I was asked to critique on about a dozen self-designed book covers.
The sore spot is the typography.
1. The title text tends to crowd the space. Ideally it should either sit comfortably within the cover and have some breathing room, or it should expand past the margins and bleed off the page.
2. Though it’s common to center text on book covers, I rarely center text unless I’m designing a wedding invitation or the lines of text are roughly similar in length (or there’s only one line). The eye likes to jump to a left edge to read the next line and with centered text, it has to hunt for where the next line begins. Centered text is a natural and logical, but predictable approach. With a little exploration, there are almost always more elegant solutions.
3. Setting text on top of a photo is often difficult. The common solution is to add bevels, glows and drop shadows. Better to use photos with large areas of light, dark or solid color. Photoshop filters look like the hand of a computer – not the hand of an artist.
4. Never ever, ever, ever, ever, ever, ever, ever, ever, ever, ever, ever, ever, ever, ever, ever stretch or compress type. Look around and you’ll see poorly made signs all the time where the middle of the “S” is disproportionately fattened by compressing the text. There are compressed and extended typefaces designed to do that job without losing their proportions. It’s like staring into a fun house mirror.
5. Use comic sans—go to jail. It’s the law.

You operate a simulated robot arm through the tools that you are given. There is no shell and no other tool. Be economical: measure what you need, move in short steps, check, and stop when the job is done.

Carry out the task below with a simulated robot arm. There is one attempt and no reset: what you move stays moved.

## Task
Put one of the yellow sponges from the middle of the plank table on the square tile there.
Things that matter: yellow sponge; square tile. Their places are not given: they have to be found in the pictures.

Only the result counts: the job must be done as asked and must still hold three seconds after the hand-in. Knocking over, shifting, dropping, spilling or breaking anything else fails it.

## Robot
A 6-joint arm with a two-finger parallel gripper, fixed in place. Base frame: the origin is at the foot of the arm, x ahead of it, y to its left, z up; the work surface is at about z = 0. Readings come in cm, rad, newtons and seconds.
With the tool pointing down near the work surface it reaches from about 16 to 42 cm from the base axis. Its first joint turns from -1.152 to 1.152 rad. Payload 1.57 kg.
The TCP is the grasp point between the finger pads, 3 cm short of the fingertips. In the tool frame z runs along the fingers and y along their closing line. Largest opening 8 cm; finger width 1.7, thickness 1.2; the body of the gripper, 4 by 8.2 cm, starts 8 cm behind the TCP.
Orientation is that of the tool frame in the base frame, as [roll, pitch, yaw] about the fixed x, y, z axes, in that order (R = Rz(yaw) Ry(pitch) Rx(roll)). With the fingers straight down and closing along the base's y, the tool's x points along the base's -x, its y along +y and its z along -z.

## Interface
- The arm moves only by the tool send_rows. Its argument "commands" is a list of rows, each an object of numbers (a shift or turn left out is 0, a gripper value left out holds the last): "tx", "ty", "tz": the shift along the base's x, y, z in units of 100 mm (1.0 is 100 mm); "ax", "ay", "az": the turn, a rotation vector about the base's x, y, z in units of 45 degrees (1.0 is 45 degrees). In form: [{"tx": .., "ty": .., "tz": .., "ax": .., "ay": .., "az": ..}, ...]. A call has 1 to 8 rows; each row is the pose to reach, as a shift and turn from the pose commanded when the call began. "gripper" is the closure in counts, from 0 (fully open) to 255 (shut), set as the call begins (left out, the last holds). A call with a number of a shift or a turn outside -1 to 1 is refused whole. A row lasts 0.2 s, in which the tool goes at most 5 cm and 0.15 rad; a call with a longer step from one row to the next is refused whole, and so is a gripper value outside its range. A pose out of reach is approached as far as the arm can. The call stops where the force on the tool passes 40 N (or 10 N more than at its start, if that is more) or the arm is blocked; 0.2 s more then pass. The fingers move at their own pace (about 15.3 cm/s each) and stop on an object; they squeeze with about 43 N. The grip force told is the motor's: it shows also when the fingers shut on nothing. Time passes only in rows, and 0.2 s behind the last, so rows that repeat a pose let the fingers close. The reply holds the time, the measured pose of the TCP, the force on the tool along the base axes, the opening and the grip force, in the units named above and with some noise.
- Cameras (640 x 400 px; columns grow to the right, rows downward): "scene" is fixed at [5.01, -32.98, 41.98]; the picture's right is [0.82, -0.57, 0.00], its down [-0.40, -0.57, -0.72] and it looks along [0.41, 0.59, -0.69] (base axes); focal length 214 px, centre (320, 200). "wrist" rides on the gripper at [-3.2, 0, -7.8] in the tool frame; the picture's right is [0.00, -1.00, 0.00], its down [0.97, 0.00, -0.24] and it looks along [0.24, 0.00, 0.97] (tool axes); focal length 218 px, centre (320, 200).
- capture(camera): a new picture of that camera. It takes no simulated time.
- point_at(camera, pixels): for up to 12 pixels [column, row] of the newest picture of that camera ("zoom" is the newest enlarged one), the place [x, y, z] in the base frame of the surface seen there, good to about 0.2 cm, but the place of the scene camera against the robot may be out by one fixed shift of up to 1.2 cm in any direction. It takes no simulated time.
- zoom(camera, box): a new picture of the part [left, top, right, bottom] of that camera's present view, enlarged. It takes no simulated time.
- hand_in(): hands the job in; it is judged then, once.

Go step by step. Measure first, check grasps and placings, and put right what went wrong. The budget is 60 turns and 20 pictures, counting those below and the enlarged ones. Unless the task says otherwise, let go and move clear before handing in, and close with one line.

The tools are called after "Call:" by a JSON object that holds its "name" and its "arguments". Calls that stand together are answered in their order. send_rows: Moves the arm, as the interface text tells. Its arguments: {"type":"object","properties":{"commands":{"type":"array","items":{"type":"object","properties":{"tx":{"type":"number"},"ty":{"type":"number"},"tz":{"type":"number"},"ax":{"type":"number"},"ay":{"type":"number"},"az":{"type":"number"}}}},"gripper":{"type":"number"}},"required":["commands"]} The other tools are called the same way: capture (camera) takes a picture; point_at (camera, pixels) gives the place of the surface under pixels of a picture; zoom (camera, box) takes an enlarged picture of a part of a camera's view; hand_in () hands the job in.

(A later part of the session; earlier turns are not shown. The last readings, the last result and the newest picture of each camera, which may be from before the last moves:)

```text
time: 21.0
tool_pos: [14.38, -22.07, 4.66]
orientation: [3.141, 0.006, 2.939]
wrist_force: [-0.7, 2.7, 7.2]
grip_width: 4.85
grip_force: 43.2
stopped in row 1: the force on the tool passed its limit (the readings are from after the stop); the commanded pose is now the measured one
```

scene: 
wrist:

6. Understand the temporal context of your type choices. Most people choose type indiscriminately from a dropdown menu offering 200 choices without any awareness of whether the typeface is art nouveau, modernist, classic or cliché. A friend of mine has art nouveau type on the titles of his self-designed martial arts/vampire books. It’s utterly incongruous. Different typefaces have the ability to place your work in the correct—or incorrect—temporal setting. When I first started working with computers, I couldn’t understand what was so futuristic about the typeface Futura. Later, I learned that when Paul Renner designed it in 1929, it was part of a modernist, progressive revolution in geometric sans-serif typefaces.
7. When designing ANYTHING, do some research. Look at book covers by pros like Chipp Kidd. One of my favorite “design bibles” is a book of Blue Note album covers designed by Reid Miles in the 1950s and 60’s. As a matter of fact, the cover of my most recent book was intentionally adapted from his album covers to establish that very point. My design students typically sit down at a computer and start moving text and images around, hoping to come up with something inspiring. This is the “white cane” approach to design. You can come up with something perfectly original based on the work of brilliant people who came before you. Your work will be better, and you’ll grow as a designer by assuming their vocabulary.
8. Challenge yourself to write a colophon for your book—even if you don’t include it in the content. This is the section where you explain your choices of typeface, imagery, color, etc. If you can’t justify it, it’s uninformed choice – not conscious design.
9. A book cover is not a box or a label. It’s a visual poem that has to immediately create interest in the readers its intended for. It may be attractive, and it may be legible, but it has to exert its own gravitational pull on the reader. A very small percentage of covers achieve this.